Which is it? To the naked eye, Starve the Beast looks suspiciously counterproductive. After all, spending (as a share of the gross domestic product, the standard way to measure it) went up, not down, after Reagan cut taxes in the early 1980s; it went down, not up, after the first President Bush and President Clinton raised taxes in the early 1990s; and it went up, not down, following the Bush tax cuts early in this decade.
Niskanen recently analyzed data from 1981 to 2005 and found his hunch strongly confirmed. When he performed a statistical regression that controlled for unemployment (which independently influences spending and taxes), he found, he says, “no sign that deficits have ever acted as a constraint on spending.” To the contrary: judging by the last twenty-five years (plenty of time for a fair test), a tax cut of 1 percent of the GDP increases the rate of spending growth by about 0.15 percent of the GDP a year. A comparable tax hike reduces spending growth by the same amount.
Again looking at 1981 to 2005, Niskanen then asked at what level taxes neither increase nor decrease spending. The answer: about 19 percent of the GDP. In other words, taxation above that level shrinks government, and taxation below it makes government grow. Thanks to the Bush tax cuts, revenues have been well below 19 percent since 2002 (17.8 percent last year). Perhaps not surprisingly, government spending has risen under Bush.
“I WOULD like to be proven wrong,” says Niskanen. No wonder: for the modern conservative coalition, the implications of his findings are discomfiting, and in a sense tragic.
First, the root-canal economics of pre-Reagan conservatism was right all along: the way to limit the growth of government is to force politicians, and therefore voters, to pay for all the government they use—not to give them a discount.

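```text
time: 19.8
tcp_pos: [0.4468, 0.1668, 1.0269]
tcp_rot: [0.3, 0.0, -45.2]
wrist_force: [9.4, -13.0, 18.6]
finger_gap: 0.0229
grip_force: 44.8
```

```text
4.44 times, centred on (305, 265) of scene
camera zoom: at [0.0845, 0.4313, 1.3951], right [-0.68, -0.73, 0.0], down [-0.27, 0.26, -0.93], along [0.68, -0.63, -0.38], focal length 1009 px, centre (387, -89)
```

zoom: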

Second, conservatives who are serious about halting or reversing the dizzying Bush-era expansion of government—if there are any such conservatives, something of an open question these days—should stop defending Bush’s tax cuts. Instead, they should be talking about raising taxes to at least 19 percent of the GDP. Voters will not shrink Big Government until they feel the pinch of its true cost.
Third, the most effective constraint of all is to raise taxes and cut spending: exactly the sort of anti-deficit package that anti-tax conservatives pummeled the first President Bush and President Clinton for approving, and exactly the sort of package that the current President Bush and his anti-tax allies are sworn to block.
The conservative movement is in no position to accept or even acknowledge those implications, now that tax cutting has become the long pole in the Republican tent. Therein lies the element of tragedy. By turning a limited-government movement into an anti-tax movement, conservatism has effectively gone into business with the Big Government that it claims to oppose. It is not starving the beast. It is fueling the beast’s appetite. And the beast has a credit card.